Line drives are democratic4--the small child's line drive feels every bit a good as the drive by the testosterone-laden boy with peach fuzz. Line drives get you on base, and in the Little Leagues, getting on base is tantamount to eventually scoring. If you can hang your clothes on a hit, it was a well-tuned rope, a pure hit. The kids will tell you the ball flew off the bat; and it does. You know you hit the sweet spot when the ball caroms of the bat with no resistance, as though it had its own fuel. A zen moment.

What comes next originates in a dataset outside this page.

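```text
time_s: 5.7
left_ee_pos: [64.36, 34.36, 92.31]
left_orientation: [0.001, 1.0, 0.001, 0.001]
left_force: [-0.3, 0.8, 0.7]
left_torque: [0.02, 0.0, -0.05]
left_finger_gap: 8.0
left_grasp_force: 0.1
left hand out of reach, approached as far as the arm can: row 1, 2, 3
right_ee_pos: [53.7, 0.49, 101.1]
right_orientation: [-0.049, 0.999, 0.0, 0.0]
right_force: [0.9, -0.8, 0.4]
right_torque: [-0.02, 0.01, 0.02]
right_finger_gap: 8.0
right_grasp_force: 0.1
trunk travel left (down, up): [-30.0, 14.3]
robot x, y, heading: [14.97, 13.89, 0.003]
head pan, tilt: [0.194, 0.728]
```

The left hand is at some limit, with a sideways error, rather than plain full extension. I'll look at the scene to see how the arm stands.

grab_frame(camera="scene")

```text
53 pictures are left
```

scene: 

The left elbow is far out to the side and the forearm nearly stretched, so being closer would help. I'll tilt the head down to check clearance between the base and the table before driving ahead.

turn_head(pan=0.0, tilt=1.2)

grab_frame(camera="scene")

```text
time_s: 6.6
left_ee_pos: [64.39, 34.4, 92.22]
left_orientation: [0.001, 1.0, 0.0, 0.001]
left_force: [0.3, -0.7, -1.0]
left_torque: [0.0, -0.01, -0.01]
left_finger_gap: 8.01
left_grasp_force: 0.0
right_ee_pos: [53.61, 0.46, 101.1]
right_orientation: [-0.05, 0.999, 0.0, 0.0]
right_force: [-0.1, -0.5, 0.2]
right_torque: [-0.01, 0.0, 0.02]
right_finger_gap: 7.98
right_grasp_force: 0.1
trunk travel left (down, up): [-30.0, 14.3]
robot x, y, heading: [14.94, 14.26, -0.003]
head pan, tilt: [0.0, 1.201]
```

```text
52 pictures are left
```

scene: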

The Tao of coaching hitters requires that you know the non-ado. Avoid possessing heaviness, let your stance flow (it is meaningless), do not think, seek the truth, be humble (do not aim for the fences), be useful (hit line drives).

"It's a simple game....You throw the ball, you hit the ball, you catch the ball."
Staged tantrum by the manager in Bull Durham It's a simple game, really--but very difficult to play, at any level. If you plan to coach, take the game (but not the competition) seriously. It will reward you in ways you cannot imagine, and, oh, yes, your players will get their deserved hits.


1Gender remains an issue in Little League ball, though officially girls can (and do) play with the boys at the highest level if they have the ability. My daughter played A ball in town. At this age, boys and girls can play equally well.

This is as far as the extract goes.